╭─ Provided text
Les défis du bâtiment en outre-mer
Cet article, réalisé à partir de contributions des fédérations ultramarines de la FFB, souligne à la fois la diversité des problématiques mais aussi de nombreuses convergences pour le secteur du bâtiment en outre-mer. Plutôt que de présenter les marchés et les activités de chaque territoire, un thème est illustré à partir de l’un d’entre eux. Il en ressort un panorama des défis de l’adaptation des normes, de la nécessité de la formation dans le secteur, des efforts à faire contre l’habitat indigne et pour une meilleure gestion des déchets.
Crucial pour le bien-être des populations et le développement de territoires confrontés à
des défis de croissance ou de décroissance démographiques, sur un foncier disponible
généralement exigu et fortement contraint du fait, notamment, des spécificités
climatiques et topographiques, le secteur du bâtiment souhaite répondre aux différents enjeux et
aux besoins en logements comme en équipements.
Adapter la construction et les normes à La Réunion
La Réunion est un territoire insulaire aux fortes contraintes énergétiques et climatiques. La
situation géographique de l’île, comme des autres territoires ultramarins d’ailleurs,
impose une réflexion dans l’adaptation des normes et réglementations aux
spécificités locales. De nombreux paramètres sont à considérer, tels que
l’ensoleillement, la pluviométrie, les différents climats, l’exposition aux vents
cycloniques.
Afin de répondre à la nécessité d’adapter les constructions aux
particularités et besoins locaux, la filière du bâti tropical, valorisant les ouvrages à
faible impact environnemental dans un contexte tropical, s’est développée. L’objectif de
cette filière est de concevoir et de construire des bâtiments aux architectures bioclimatiques
respectueuses de l’environnement, tout en répondant aux enjeux du confort thermique, de
l’efficacité énergétique et de l’adaptation des matériaux. L’ensemble
se veut synonyme de qualité et de durabilité.
Le bâti tropical recherche la performance des produits intégrant le bâti tout en
privilégiant leur qualité dans le temps : préservation du cadre bâti face aux termites,
protection des ouvrages contre la corrosion, durabilité des matériaux, etc. La filière applique
aux bâtiments d’habitation la réglementation thermique, acoustique et aération (RTAA DOM),
en vigueur à La Réunion depuis 2010.
Les acteurs de la filière déploient une expertise locale reconnue et des savoir-faire à partager
dans la construction en milieu tropical. L’ensemble de la filière œuvre pour favoriser le
développement de solutions adaptées. Elle bénéficie des travaux de recherche et
développement menés par les laboratoires, dont le Centre d’innovation et de recherche du
bâti tropical (CIRBAT), le laboratoire PIMENT de l’université de La Réunion, les
entreprises du secteur, les architectes et bureaux d’études, les structures soutenant
l’innovation. Cet écosystème a la capacité d’élaborer des solutions
innovantes qui répondent aux défis locaux.
╰─
╭─ Collected data
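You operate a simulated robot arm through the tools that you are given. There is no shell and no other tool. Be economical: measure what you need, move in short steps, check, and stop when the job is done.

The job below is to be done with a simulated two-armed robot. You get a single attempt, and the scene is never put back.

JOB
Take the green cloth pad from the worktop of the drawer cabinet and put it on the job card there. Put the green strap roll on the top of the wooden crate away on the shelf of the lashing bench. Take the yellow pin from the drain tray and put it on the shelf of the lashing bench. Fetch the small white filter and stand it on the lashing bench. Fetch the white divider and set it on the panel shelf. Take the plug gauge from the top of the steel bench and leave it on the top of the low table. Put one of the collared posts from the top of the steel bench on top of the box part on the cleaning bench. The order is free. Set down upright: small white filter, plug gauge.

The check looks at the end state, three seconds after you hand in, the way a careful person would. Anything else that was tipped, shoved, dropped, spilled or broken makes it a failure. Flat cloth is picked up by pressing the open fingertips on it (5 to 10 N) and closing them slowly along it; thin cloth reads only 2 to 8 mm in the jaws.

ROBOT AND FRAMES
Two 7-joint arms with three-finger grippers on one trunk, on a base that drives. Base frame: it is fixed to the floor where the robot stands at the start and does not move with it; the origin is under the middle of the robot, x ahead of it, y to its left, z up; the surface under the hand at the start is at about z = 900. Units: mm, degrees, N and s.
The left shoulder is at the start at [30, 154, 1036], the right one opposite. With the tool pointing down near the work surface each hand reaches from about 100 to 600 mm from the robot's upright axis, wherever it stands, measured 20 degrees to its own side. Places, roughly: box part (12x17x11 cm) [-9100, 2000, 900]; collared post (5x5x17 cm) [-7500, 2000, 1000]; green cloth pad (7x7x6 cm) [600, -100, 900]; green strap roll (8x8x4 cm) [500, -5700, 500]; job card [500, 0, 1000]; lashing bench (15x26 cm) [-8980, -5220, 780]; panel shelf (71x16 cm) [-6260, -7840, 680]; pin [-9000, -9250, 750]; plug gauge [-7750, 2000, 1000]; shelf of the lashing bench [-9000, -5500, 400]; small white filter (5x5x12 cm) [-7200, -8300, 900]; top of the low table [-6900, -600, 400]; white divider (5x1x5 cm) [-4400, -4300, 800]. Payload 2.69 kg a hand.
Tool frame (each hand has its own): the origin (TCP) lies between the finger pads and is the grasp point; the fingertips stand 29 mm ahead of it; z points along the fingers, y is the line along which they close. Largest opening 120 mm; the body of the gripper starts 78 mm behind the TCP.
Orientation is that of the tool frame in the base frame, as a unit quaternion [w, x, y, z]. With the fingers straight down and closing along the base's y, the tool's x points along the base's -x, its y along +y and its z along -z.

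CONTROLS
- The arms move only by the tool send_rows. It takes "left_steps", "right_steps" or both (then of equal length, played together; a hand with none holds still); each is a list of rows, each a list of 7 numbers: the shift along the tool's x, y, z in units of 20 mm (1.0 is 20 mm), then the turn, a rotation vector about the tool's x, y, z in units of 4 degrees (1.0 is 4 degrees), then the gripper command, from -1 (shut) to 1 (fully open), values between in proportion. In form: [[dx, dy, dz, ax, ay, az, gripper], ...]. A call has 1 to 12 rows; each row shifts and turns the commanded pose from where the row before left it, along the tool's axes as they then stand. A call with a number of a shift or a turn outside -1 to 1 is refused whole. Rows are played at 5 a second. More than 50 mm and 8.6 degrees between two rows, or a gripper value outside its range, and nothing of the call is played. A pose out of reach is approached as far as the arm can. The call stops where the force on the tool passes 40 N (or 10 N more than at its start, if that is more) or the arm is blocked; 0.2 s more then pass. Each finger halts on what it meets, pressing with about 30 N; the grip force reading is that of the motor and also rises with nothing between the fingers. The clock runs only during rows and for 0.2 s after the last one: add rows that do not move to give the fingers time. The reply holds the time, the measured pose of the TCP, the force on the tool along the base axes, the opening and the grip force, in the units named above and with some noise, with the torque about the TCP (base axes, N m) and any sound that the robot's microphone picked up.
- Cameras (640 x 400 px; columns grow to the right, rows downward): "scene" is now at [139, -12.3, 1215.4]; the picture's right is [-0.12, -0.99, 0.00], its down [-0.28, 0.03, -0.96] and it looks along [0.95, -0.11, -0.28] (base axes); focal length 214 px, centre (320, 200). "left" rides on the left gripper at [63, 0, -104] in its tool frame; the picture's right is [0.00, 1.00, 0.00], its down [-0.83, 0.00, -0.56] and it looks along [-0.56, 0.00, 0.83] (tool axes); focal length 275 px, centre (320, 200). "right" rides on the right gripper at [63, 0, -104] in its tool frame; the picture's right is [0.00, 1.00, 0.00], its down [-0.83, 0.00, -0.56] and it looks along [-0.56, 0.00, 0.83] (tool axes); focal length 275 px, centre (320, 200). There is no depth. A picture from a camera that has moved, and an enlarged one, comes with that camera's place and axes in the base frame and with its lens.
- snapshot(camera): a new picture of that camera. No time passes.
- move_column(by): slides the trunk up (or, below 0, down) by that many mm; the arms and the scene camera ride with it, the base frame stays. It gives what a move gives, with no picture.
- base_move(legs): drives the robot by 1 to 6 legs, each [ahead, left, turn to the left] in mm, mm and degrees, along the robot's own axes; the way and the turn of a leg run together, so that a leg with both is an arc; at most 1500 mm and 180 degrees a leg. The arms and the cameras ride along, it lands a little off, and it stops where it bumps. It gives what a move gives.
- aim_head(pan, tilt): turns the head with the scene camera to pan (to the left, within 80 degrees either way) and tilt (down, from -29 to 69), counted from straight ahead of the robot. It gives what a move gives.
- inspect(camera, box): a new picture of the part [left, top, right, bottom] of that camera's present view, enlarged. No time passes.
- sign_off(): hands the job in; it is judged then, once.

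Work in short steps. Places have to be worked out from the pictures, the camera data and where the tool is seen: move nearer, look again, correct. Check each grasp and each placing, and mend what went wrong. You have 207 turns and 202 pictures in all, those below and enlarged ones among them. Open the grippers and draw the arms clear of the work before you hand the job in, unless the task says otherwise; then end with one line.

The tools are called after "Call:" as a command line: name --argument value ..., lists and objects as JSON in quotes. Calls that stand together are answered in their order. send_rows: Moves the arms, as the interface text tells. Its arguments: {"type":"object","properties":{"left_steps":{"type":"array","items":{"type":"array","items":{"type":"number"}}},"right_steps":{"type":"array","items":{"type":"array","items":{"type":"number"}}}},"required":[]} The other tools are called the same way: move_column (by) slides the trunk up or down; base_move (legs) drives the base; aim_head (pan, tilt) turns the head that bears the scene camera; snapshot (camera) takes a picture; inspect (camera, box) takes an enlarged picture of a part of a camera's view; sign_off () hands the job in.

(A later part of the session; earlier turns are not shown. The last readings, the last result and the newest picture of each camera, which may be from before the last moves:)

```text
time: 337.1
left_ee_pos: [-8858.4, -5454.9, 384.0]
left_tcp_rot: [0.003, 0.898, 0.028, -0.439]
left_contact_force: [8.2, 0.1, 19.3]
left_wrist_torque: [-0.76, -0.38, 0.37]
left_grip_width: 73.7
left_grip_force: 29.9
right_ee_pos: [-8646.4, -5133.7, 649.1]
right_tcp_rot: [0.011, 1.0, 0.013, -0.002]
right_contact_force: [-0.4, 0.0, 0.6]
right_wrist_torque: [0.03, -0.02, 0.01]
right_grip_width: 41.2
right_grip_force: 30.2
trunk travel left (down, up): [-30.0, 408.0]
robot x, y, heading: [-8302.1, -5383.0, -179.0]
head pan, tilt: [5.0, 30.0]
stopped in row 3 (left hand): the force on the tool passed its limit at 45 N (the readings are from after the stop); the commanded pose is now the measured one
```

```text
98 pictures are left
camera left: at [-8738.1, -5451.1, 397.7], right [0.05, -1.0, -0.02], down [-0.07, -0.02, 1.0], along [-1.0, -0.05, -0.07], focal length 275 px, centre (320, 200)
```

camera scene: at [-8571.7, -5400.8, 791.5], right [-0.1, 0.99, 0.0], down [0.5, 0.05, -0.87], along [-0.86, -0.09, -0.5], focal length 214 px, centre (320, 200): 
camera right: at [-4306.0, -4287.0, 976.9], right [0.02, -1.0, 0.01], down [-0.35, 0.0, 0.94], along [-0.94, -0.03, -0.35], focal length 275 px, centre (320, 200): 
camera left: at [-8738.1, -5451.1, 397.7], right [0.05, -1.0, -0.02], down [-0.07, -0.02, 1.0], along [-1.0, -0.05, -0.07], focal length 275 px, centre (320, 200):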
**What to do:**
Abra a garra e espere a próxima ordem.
╰─
**What to do:**
A – Write out the provided text from "Crucial pour le" to "cycloniques.", both included.
B – Take up the provided text again after its last words.

**Results in order:**
A –
Crucial pour le bien-être des populations et le développement de territoires confrontés à
des défis de croissance ou de décroissance démographiques, sur un foncier disponible
généralement exigu et fortement contraint du fait, notamment, des spécificités
climatiques et topographiques, le secteur du bâtiment souhaite répondre aux différents enjeux et
aux besoins en logements comme en équipements.
Adapter la construction et les normes à La Réunion
La Réunion est un territoire insulaire aux fortes contraintes énergétiques et climatiques. La
situation géographique de l’île, comme des autres territoires ultramarins d’ailleurs,
impose une réflexion dans l’adaptation des normes et réglementations aux
spécificités locales. De nombreux paramètres sont à considérer, tels que
l’ensoleillement, la pluviométrie, les différents climats, l’exposition aux vents
cycloniques.

B –
La multidisciplinarité des acteurs implique des actions sur les aspects réglementaires et normatifs ou
encore sur la certification des produits de construction. Les travaux menés dans le cadre du Bureau de
normalisation des techniques et équipements de la construction du bâtiment (BNTEC) sur
l’adaptation des normes au contexte local sont indispensables pour éviter les approximations dans la
mise en œuvre et pour réduire la sinistralité.
La situation géographique de l’île impose une dépendance aux importations fragilisant le
modèle de développement. Dans l’optique de réduire les délais et les coûts
d’approvisionnement, mais aussi pour optimiser la certification, une étude menée par la
Fédération des entreprises d’outre-mer (FEDOM) a été lancée pour la
création d’une cellule locale de validation de la conformité des produits. Celle-ci permettrait
de valoriser l’expertise et les innovations. Elle favoriserait un rayonnement dans la zone intertropicale,
l’océan Indien, avec un élargissement du sourcing matériaux au-delà des
circuits établis.
La multiplication des initiatives, la sensibilisation des acteurs aux enjeux de développement durable, la
tropicalisation des réglementations sont autant d’éléments moteurs du
développement de la filière du bâti tropical. L’ambition est de faire de La Réunion
un centre de ressources et de référence pour la résilience des territoires insulaires.
Un référentiel de la construction en Nouvelle-Calédonie
Le référentiel de la construction de la Nouvelle- Calédonie (RCNC) constitue un nouvel
écosystème pour le monde de la construction et du bâtiment calédonien, depuis le 1er
juillet 2020.
La réglementation calédonienne a dû être modifiée en profondeur pour instaurer le
RCNC, dont les objectifs sont de quatre ordres : sécuriser et protéger le Calédonien qui fait
construire ; sécuriser les professionnels de la construction ; valoriser les savoir-faire des professionnels
; améliorer la qualité des constructions.
Concernant le domaine des assurances et de la construction, la Nouvelle-Calédonie est compétente en
droit des assurances depuis 1956. À la suite de la refonte complète du droit des assurances
lancée en 2014, une modification du Code civil a été instaurée, inversant la charge
de la preuve au bénéfice de la victime. Le premier pilier du RCNC, avec le système
d’assurances obligatoires constitué d’une assurance responsabilité civile décennale
pour les constructeurs et d’une assurance dommages-ouvrage pour les maîtres d’ouvrage, peut
désormais s’appuyer sur ce principe. Le système d’assurances obligatoires permet ainsi une
meilleure sécurisation des professionnels de la construction et de leurs clients.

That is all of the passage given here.